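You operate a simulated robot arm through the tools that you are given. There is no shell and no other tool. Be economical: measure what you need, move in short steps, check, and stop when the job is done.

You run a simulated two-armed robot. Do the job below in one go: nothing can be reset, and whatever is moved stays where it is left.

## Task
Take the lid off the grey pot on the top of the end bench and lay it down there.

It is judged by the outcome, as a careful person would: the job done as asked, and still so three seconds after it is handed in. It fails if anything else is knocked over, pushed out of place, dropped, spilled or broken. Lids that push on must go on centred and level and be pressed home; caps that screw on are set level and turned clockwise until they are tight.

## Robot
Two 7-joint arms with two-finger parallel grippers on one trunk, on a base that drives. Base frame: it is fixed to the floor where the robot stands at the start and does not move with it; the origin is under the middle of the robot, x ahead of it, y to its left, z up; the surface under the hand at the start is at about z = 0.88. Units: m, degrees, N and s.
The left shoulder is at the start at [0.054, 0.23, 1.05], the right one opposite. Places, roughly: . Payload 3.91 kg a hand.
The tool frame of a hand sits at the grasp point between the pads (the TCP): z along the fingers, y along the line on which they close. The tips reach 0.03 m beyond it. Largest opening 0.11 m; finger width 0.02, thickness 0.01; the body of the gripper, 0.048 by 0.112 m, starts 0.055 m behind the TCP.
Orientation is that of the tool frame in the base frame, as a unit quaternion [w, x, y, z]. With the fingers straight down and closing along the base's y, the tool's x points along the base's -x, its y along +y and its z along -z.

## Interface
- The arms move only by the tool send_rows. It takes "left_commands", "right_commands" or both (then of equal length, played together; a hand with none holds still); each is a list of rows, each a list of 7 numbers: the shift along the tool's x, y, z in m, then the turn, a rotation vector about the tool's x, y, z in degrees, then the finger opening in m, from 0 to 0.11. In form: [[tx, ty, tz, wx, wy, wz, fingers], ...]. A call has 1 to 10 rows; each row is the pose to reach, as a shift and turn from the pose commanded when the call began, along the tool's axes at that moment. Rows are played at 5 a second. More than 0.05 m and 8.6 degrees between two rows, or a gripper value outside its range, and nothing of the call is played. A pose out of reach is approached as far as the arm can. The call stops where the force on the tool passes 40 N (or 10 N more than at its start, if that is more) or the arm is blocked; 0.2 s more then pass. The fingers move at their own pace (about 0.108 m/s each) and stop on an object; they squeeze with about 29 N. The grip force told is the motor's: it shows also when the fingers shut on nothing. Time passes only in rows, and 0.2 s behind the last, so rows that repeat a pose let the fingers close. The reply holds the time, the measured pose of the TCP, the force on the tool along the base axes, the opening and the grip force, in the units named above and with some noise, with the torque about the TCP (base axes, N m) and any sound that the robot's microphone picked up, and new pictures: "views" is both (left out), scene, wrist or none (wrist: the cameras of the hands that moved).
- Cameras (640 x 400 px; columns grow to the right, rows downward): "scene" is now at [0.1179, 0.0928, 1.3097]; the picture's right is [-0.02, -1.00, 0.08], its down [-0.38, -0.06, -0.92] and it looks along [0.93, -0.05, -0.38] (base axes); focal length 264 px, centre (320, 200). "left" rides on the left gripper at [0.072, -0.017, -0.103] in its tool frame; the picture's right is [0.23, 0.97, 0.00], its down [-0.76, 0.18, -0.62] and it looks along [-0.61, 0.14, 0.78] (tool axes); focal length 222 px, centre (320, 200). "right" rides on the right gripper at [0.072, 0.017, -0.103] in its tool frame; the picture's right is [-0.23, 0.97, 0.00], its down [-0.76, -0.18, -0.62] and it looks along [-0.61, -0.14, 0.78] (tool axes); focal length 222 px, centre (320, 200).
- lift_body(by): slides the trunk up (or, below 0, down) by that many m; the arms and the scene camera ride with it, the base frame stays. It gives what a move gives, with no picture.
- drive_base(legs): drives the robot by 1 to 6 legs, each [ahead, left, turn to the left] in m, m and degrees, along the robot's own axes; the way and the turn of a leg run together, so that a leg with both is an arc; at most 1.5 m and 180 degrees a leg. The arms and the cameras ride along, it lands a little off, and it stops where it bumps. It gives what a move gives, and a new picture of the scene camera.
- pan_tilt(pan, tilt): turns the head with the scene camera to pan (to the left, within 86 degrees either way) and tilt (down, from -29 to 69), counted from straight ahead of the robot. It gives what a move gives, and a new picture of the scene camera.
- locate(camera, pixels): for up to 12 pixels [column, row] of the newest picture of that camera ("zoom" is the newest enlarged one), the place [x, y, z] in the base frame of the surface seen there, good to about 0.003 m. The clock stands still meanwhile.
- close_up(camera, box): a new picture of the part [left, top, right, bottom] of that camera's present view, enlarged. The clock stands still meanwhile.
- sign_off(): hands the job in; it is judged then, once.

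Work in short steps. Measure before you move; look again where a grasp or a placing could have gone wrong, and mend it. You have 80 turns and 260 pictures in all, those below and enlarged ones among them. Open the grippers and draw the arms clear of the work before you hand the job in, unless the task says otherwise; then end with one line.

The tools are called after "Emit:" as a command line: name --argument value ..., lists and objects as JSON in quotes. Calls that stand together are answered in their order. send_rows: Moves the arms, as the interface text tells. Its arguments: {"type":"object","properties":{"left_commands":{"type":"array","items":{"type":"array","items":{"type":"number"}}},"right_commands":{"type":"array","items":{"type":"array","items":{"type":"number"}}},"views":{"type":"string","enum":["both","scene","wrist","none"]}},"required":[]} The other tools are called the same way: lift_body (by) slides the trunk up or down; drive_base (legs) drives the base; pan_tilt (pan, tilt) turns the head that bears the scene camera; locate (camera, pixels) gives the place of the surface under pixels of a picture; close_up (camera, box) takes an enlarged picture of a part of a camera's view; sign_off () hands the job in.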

• **WHAT TO DO**:
Word for word, write out the data. Set them out as a list numbered 1., 2., 3. and so on, without blank lines.

• **SOLUTION FOR THIS EXERCISE**:
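1. You operate a simulated robot arm through the tools that you are given. There is no shell and no other tool. Be economical: measure what you need, move in short steps, check, and stop when the job is done.
2. You run a simulated two-armed robot. Do the job below in one go: nothing can be reset, and whatever is moved stays where it is left.
3. ## Task
4. Take the lid off the grey pot on the top of the end bench and lay it down there.
5. It is judged by the outcome, as a careful person would: the job done as asked, and still so three seconds after it is handed in. It fails if anything else is knocked over, pushed out of place, dropped, spilled or broken. Lids that push on must go on centred and level and be pressed home; caps that screw on are set level and turned clockwise until they are tight.
6. ## Robot
7. Two 7-joint arms with two-finger parallel grippers on one trunk, on a base that drives. Base frame: it is fixed to the floor where the robot stands at the start and does not move with it; the origin is under the middle of the robot, x ahead of it, y to its left, z up; the surface under the hand at the start is at about z = 0.88. Units: m, degrees, N and s.
8. The left shoulder is at the start at [0.054, 0.23, 1.05], the right one opposite. Places, roughly: . Payload 3.91 kg a hand.
9. The tool frame of a hand sits at the grasp point between the pads (the TCP): z along the fingers, y along the line on which they close. The tips reach 0.03 m beyond it. Largest opening 0.11 m; finger width 0.02, thickness 0.01; the body of the gripper, 0.048 by 0.112 m, starts 0.055 m behind the TCP.
10. Orientation is that of the tool frame in the base frame, as a unit quaternion [w, x, y, z]. With the fingers straight down and closing along the base's y, the tool's x points along the base's -x, its y along +y and its z along -z.
11. ## Interface
12. - The arms move only by the tool send_rows. It takes "left_commands", "right_commands" or both (then of equal length, played together; a hand with none holds still); each is a list of rows, each a list of 7 numbers: the shift along the tool's x, y, z in m, then the turn, a rotation vector about the tool's x, y, z in degrees, then the finger opening in m, from 0 to 0.11. In form: [[tx, ty, tz, wx, wy, wz, fingers], ...]. A call has 1 to 10 rows; each row is the pose to reach, as a shift and turn from the pose commanded when the call began, along the tool's axes at that moment. Rows are played at 5 a second. More than 0.05 m and 8.6 degrees between two rows, or a gripper value outside its range, and nothing of the call is played. A pose out of reach is approached as far as the arm can. The call stops where the force on the tool passes 40 N (or 10 N more than at its start, if that is more) or the arm is blocked; 0.2 s more then pass. The fingers move at their own pace (about 0.108 m/s each) and stop on an object; they squeeze with about 29 N. The grip force told is the motor's: it shows also when the fingers shut on nothing. Time passes only in rows, and 0.2 s behind the last, so rows that repeat a pose let the fingers close. The reply holds the time, the measured pose of the TCP, the force on the tool along the base axes, the opening and the grip force, in the units named above and with some noise, with the torque about the TCP (base axes, N m) and any sound that the robot's microphone picked up, and new pictures: "views" is both (left out), scene, wrist or none (wrist: the cameras of the hands that moved).
13. - Cameras (640 x 400 px; columns grow to the right, rows downward): "scene" is now at [0.1179, 0.0928, 1.3097]; the picture's right is [-0.02, -1.00, 0.08], its down [-0.38, -0.06, -0.92] and it looks along [0.93, -0.05, -0.38] (base axes); focal length 264 px, centre (320, 200). "left" rides on the left gripper at [0.072, -0.017, -0.103] in its tool frame; the picture's right is [0.23, 0.97, 0.00], its down [-0.76, 0.18, -0.62] and it looks along [-0.61, 0.14, 0.78] (tool axes); focal length 222 px, centre (320, 200). "right" rides on the right gripper at [0.072, 0.017, -0.103] in its tool frame; the picture's right is [-0.23, 0.97, 0.00], its down [-0.76, -0.18, -0.62] and it looks along [-0.61, -0.14, 0.78] (tool axes); focal length 222 px, centre (320, 200).
14. - lift_body(by): slides the trunk up (or, below 0, down) by that many m; the arms and the scene camera ride with it, the base frame stays. It gives what a move gives, with no picture.
15. - drive_base(legs): drives the robot by 1 to 6 legs, each [ahead, left, turn to the left] in m, m and degrees, along the robot's own axes; the way and the turn of a leg run together, so that a leg with both is an arc; at most 1.5 m and 180 degrees a leg. The arms and the cameras ride along, it lands a little off, and it stops where it bumps. It gives what a move gives, and a new picture of the scene camera.
16. - pan_tilt(pan, tilt): turns the head with the scene camera to pan (to the left, within 86 degrees either way) and tilt (down, from -29 to 69), counted from straight ahead of the robot. It gives what a move gives, and a new picture of the scene camera.
17. - locate(camera, pixels): for up to 12 pixels [column, row] of the newest picture of that camera ("zoom" is the newest enlarged one), the place [x, y, z] in the base frame of the surface seen there, good to about 0.003 m. The clock stands still meanwhile.
18. - close_up(camera, box): a new picture of the part [left, top, right, bottom] of that camera's present view, enlarged. The clock stands still meanwhile.
19. - sign_off(): hands the job in; it is judged then, once.
20. Work in short steps. Measure before you move; look again where a grasp or a placing could have gone wrong, and mend it. You have 80 turns and 260 pictures in all, those below and enlarged ones among them. Open the grippers and draw the arms clear of the work before you hand the job in, unless the task says otherwise; then end with one line.
21. The tools are called after "Emit:" as a command line: name --argument value ..., lists and objects as JSON in quotes. Calls that stand together are answered in their order. send_rows: Moves the arms, as the interface text tells. Its arguments: {"type":"object","properties":{"left_commands":{"type":"array","items":{"type":"array","items":{"type":"number"}}},"right_commands":{"type":"array","items":{"type":"array","items":{"type":"number"}}},"views":{"type":"string","enum":["both","scene","wrist","none"]}},"required":[]} The other tools are called the same way: lift_body (by) slides the trunk up or down; drive_base (legs) drives the base; pan_tilt (pan, tilt) turns the head that bears the scene camera; locate (camera, pixels) gives the place of the surface under pixels of a picture; close_up (camera, box) takes an enlarged picture of a part of a camera's view; sign_off () hands the job in.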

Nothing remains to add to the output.